Talvez Brasília se ressinta da ausência de boas praças informais que o povo frequente rotineiramente, mas isso é outro assunto. Certamente, não precisa de mais um espaço de caráter cívico-monumental (repito, não é uma praça), com funções predominantemente expressivas (pois é para "provocar o espanto"). De espaços expressivos estamos bem servidos. E mediante lugares de excepcional qualidade.

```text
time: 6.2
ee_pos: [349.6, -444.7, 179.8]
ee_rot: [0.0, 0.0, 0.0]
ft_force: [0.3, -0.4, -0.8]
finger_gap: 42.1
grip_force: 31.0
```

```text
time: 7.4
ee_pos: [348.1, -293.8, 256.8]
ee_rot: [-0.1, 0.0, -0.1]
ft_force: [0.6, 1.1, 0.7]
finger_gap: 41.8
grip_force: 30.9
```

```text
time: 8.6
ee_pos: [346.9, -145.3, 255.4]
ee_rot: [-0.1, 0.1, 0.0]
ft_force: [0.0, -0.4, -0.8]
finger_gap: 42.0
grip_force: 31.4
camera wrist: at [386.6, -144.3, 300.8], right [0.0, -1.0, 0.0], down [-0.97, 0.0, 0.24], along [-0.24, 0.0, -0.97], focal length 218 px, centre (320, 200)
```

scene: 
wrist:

Supondo que os problemas arguidos sejam reais (a necessidade de estacionamento sub-terrâneo, a conexão entre os setores culturais norte e sul etc.), há inúmeras maneiras de solucioná-los sem macular a cidade. Igualmente, se um edifício para guardar a memória dos presidentes da república brasileira mostra-se necessário, também há mil outras formas de fazê-lo. Ou então, que tal utilizar o Panteão da Pátria, que (lamentavelmente) já está construído, e às moscas, para isso?
Talvez os deuses não errem (tenho minhas dúvidas). Os homens - mesmo os geniais - podem errar. Espantosamente.
Frederico de Holanda
Professor Associado da Faculdade de Arquitetura e Urbanismo da Universidade de Brasília, professor de Projeto de Urbanismo, e doutor em arquitetura pela Universidade de Londres.